Some people really aren't in the position to volunteer. Being a single-mother, I had to take great care that I knew where my time was best spent. So I used to bring my son with me!
 
I'm not totally knocking volunteerism as you can tell - but there are a lot of issues (there is a long-standing anti-volunteerism movement, but let's not go there!) and I want others to be aware that there are or can be issues when it comes to museum work. Mainly, you can work as hard as you can but it doesn't mean that the museum is obligated to hire you, even if they have a position available. If you are going to volunteer - have clear, realistic goals for yourself and understand those of the organization the you are working for.
 
Many museum's have guidelines for volunteers, people do volunteer work for different reasons and museums recognize this.
 
BTW Whether you know it or not, you have described me to a 'T'! Except for one or two things like raising millions of dollars! And with my luck, I would do that and still be out of work!  I've been in plenty of 'ditches', literally and figuratively.

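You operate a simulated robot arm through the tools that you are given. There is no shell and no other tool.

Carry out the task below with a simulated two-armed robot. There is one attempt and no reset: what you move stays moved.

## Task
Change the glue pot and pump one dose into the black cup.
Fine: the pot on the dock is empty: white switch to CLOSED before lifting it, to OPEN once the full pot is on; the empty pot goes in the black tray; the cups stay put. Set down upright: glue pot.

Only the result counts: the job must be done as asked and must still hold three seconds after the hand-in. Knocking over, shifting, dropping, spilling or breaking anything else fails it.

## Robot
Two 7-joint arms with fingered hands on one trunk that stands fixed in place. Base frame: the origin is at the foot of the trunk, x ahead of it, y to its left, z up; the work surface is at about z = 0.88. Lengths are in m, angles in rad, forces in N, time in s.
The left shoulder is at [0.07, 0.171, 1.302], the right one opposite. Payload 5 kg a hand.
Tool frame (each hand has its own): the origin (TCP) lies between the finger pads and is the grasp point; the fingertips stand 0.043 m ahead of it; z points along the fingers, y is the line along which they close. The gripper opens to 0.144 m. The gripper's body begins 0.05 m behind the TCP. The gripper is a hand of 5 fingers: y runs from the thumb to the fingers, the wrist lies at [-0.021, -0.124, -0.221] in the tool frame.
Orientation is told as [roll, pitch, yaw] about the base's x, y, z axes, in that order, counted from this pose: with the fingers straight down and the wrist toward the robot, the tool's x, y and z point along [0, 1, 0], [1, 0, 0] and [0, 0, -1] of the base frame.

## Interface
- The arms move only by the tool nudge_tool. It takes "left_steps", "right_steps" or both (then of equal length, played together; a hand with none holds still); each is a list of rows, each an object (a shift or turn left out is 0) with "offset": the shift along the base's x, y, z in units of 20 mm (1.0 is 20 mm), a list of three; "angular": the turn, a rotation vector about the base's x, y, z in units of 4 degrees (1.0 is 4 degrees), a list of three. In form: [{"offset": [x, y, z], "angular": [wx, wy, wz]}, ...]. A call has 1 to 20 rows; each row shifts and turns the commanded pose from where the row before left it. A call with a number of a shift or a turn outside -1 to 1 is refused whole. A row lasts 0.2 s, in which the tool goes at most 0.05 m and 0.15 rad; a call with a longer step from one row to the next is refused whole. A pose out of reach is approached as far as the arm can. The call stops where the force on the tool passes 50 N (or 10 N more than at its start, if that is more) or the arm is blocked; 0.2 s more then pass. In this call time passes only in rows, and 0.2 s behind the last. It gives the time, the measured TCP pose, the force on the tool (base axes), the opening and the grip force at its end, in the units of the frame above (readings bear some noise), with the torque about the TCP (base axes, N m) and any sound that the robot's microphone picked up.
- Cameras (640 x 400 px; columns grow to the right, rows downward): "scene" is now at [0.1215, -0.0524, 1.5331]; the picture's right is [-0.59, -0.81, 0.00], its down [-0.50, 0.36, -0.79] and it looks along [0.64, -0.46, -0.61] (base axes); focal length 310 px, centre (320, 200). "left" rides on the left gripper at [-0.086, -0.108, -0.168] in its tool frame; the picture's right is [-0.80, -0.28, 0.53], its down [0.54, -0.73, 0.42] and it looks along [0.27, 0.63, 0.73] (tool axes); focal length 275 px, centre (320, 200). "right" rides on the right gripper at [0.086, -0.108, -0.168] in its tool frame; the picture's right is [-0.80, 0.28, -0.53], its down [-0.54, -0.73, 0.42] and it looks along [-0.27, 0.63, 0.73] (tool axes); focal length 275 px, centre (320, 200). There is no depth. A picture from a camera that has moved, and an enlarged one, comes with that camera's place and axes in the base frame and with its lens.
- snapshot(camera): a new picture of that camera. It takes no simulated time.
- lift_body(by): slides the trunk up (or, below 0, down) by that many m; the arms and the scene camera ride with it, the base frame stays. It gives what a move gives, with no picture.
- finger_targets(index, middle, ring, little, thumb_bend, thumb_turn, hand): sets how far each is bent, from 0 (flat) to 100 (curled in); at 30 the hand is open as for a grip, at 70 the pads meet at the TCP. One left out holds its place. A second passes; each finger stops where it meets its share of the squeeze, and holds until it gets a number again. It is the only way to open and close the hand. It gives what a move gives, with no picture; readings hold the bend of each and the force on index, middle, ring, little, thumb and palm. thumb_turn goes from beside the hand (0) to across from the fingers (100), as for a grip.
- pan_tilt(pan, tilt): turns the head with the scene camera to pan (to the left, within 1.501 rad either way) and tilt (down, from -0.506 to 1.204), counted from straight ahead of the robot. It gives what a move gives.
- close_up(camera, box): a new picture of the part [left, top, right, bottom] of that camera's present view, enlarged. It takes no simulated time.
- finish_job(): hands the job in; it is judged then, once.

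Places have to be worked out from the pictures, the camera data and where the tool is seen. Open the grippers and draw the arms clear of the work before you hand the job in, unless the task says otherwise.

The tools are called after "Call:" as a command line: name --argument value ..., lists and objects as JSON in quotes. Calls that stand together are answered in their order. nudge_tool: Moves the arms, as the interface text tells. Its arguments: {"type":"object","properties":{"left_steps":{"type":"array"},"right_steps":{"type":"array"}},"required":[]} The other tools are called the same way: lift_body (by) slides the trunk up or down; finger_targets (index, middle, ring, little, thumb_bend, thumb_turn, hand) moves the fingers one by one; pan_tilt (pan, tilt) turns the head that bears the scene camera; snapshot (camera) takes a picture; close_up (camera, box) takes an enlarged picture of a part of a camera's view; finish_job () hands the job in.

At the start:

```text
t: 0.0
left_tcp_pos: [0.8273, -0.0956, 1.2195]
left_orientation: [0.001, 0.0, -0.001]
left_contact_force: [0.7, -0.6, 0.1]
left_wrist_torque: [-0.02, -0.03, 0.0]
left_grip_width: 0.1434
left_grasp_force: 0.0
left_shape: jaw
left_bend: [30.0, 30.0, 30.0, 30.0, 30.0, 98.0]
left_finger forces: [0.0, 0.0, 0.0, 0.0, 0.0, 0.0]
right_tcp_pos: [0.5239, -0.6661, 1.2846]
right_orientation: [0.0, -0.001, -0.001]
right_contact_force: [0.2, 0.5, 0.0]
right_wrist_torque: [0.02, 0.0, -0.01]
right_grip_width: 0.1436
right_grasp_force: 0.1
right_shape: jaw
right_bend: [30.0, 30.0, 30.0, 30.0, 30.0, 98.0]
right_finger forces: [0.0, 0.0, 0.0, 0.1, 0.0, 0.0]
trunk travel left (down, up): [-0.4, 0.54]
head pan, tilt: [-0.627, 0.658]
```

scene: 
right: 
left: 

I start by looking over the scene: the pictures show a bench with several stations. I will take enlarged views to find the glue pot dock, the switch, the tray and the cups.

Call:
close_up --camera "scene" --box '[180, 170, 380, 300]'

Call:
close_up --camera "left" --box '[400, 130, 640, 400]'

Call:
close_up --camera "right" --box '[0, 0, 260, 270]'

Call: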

Right down through the glacial till!
 
I love the museum work I am doing right now, though it's not permanent, full-time work. Maybe I'll be able to get what I want some day, maybe not. But I'll tell you, I did have plenty times where I had to rethink the possibility of museum work. It occurred to me that perhaps it is just too 'exclusive' for someone like me (yeh, I'm a Red Sox fan hehe).
 
Apparently a lot of us have had some real lowly jobs. And there are others now that have to do those jobs still! And what can we do? Chock it up to experience, integrity, learn from it.  I am also grateful that I never had to work tobacco.